Where Moissanite Fits as a Gemstone Alternative
Moissanite is not a diamond. It is a distinct gemstone (silicon carbide) with its own properties. It scores 9.25 on the Mohs hardness scale and has a higher refractive index than diamond, producing more brilliance and fire.
Moissanite costs 80-90% less than a comparable diamond and carries its own certified grading reports. For buyers who understand the DeBeers history explained above, moissanite represents a transparent alternative with predictable pricing and no artificial markup.
Conclusion
Diamond prices were artificially inflated by DeBeers for over a century through supply restriction, stockpiling, and one of the most effective advertising campaigns ever created. The monopoly has weakened, but its cultural impact persists.

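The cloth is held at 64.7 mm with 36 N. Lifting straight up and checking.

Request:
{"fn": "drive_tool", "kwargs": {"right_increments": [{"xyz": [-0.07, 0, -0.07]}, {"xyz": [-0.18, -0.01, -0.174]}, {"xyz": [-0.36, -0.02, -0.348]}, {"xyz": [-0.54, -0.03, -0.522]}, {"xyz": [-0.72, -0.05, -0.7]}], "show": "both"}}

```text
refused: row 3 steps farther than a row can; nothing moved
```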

Lab grown diamonds proved the pricing was never about rarity. Moissanite offers a completely separate gemstone option with strong brilliance and honest pricing. Every buyer benefits from understanding this history before making a jewelry purchase.
Frequently Asked Questions
Are diamond prices artificially high?
Yes. DeBeers controlled over 80% of global supply for most of the 20th century and used stockpiling and restricted distribution to inflate prices above free-market levels.
What is the DeBeers diamond cartel?
DeBeers, founded in 1888, built a monopoly over global diamond mining and distribution through its Central Selling Organisation, fixing prices by controlling how many diamonds reached the market.
Why are diamonds expensive if they are not rare?
Diamonds are more common than most colored gemstones. Their high price was maintained through artificial supply restriction and decades of marketing that tied diamond ownership to love and status.
Do diamonds have good resale value?
No. Natural diamonds typically resell for 20-50% of their original retail price. The retail price includes heavy markup that disappears on the secondary market.
How did the "A Diamond Is Forever" campaign change the market?
The 1947 campaign by N.W. Ayer linked diamonds to eternal love. Before this campaign, fewer than 10% of U.S. proposals involved a diamond ring. It created the cultural expectation that persists today.
Is moissanite a good alternative to diamond?
Moissanite is a separate gemstone with 9.25 Mohs hardness and higher brilliance than diamond. It costs 80-90% less and carries its own certified grading reports.
Are lab grown diamonds worth buying?
Lab grown diamonds are chemically identical to mined diamonds and cost 60-90% less. They do not hold resale value because supply is unlimited, but they offer strong visual performance.
Is the diamond industry still controlled by DeBeers?
No. DeBeers' share dropped from over 80% in 1989 to roughly 30-35% by the mid-2000s. The market now includes independent producers across Russia, Canada, Australia, and several African nations.